Pussy Riot, Osvobodi Bruschatku, 2011
Pussy Riot
Osvobodi Bruschatku

Pussy Riot is a Russian group of female artists that was founded for a performance in the Moscow metro station Otradnoye, where they played the song Osvobodi Bruschatku (Release the Cobblestones). A video of the action – the group stood on a scaffolding and subway cars, tearing feather pillows and showering feathers on the cars – was released on 7 November 2011, the anniversary of the October Revolution in 1917. Before that, in October 2011 two members of the group already propagated a new form of punk feminism and thus made the existence of Pussy Riot public for the first time, after they had originally only performed anonymously while wearing masks. In 2012, members of Pussy Riot were arrested due to an unauthorized performance in the Russian Orthodox Cathedral of Christ the Saviour in Moscow and were officially charged with hooliganism. The following trial, the hunger strike of the defendants and the conditions of their imprisonment has been a subject of international debate.
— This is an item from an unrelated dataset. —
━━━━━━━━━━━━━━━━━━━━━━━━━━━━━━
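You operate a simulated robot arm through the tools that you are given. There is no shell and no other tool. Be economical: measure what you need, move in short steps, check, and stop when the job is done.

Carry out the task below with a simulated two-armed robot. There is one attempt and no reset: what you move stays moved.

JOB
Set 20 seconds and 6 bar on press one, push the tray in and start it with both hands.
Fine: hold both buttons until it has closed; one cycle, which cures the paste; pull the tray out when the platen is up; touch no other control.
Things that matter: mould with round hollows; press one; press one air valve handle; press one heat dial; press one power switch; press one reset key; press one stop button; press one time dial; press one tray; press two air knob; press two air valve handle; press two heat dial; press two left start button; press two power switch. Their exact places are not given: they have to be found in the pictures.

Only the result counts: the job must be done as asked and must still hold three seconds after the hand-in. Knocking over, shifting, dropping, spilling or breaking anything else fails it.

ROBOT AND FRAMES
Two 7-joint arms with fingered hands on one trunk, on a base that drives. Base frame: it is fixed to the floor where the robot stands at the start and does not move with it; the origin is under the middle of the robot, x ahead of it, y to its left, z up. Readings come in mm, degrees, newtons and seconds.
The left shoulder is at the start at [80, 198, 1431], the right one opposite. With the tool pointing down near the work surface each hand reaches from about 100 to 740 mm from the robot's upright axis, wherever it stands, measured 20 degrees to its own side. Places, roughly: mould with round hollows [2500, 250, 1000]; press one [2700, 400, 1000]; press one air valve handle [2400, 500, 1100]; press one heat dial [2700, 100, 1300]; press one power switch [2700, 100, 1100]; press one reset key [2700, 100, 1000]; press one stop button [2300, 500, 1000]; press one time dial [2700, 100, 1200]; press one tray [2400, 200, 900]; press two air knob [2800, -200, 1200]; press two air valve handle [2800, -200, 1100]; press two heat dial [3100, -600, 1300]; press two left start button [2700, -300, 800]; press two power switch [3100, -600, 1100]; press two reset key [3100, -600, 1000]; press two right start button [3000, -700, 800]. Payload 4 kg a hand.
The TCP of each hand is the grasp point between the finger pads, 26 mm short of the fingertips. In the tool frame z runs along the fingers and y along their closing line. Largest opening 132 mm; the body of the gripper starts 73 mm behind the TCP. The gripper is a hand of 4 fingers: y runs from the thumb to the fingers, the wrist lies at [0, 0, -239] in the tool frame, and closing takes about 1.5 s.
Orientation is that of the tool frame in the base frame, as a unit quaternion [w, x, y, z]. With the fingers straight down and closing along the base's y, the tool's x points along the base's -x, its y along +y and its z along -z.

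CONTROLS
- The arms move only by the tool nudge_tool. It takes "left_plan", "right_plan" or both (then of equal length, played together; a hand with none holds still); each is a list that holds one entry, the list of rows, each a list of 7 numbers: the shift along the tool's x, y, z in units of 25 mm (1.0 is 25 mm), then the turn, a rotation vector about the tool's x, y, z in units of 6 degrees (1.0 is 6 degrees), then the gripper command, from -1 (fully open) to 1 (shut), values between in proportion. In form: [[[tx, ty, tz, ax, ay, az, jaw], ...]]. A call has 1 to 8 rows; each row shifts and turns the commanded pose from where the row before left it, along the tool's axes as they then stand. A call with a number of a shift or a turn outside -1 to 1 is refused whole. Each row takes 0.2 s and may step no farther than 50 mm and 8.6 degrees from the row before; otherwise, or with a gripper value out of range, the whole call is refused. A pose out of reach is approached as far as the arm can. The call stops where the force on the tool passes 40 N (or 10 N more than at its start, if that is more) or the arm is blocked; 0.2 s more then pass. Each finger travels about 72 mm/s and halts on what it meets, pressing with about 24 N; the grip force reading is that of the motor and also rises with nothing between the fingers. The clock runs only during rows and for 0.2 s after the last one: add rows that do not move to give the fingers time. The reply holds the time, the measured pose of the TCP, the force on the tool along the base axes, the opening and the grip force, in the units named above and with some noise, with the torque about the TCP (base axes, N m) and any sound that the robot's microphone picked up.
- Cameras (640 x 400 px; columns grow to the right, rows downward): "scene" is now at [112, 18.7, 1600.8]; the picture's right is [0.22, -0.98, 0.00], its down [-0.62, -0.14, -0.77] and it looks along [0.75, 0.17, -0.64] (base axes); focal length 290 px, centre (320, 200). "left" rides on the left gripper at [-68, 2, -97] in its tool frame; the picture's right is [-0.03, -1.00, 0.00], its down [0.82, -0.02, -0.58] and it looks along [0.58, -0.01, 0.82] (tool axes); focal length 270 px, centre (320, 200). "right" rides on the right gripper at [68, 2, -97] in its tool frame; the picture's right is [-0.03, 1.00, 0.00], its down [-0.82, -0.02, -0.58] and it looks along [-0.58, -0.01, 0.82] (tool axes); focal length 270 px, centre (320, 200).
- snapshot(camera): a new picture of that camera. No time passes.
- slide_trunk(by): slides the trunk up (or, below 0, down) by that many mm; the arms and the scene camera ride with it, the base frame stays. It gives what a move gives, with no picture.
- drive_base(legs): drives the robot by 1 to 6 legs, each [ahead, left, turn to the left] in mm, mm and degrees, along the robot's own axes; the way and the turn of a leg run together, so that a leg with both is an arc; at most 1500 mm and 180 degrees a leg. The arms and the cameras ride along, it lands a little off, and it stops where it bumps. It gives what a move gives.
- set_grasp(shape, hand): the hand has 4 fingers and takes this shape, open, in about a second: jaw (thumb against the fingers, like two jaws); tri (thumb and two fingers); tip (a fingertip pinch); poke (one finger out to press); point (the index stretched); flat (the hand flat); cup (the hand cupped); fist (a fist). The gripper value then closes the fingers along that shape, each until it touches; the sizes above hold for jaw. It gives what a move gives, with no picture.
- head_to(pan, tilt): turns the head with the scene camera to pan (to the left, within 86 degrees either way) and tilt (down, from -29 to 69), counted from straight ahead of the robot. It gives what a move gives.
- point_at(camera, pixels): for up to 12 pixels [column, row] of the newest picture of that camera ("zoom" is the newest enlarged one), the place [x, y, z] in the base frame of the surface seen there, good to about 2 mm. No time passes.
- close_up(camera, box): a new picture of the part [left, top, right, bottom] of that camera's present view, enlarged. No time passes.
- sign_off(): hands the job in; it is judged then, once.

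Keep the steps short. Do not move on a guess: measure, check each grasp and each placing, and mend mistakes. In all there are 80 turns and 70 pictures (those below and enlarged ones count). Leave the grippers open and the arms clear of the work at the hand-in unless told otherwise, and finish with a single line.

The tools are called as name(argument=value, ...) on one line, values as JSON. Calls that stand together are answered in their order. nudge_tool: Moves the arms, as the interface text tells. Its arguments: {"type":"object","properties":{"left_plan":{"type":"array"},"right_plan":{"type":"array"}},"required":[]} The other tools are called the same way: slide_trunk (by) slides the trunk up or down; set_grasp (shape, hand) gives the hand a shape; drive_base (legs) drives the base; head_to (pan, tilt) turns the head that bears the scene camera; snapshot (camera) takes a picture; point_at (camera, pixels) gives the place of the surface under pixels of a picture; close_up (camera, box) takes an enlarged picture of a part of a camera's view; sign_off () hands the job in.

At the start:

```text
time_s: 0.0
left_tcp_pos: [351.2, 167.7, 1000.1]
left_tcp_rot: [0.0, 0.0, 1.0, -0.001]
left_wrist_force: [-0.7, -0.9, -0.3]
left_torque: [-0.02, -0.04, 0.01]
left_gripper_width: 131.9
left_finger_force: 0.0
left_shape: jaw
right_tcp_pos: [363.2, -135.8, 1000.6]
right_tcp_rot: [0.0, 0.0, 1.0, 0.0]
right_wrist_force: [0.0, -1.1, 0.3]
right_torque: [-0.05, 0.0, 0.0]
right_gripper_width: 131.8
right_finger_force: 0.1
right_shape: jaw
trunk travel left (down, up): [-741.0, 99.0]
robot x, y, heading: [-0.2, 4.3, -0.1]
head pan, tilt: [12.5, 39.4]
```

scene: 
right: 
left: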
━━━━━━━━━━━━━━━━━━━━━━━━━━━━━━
BK

Pussy Riot uses the strategy of “becoming a multitude” in a direct and explicitly political sense: they remain anonymous, only use nicknames, wear masks, perform publicly without announcing themselves, and their political lyrics criticize the government and President Putin as authoritarian and sexist.
Their performances always include a direct appeal to take action against the government. Often described as a punk band, the group explicitly refers to artistic traditions – for example, they regard the visual motif of the masked performer to be a consequence of Conceptual art, according to an interview from the beginning of 2012.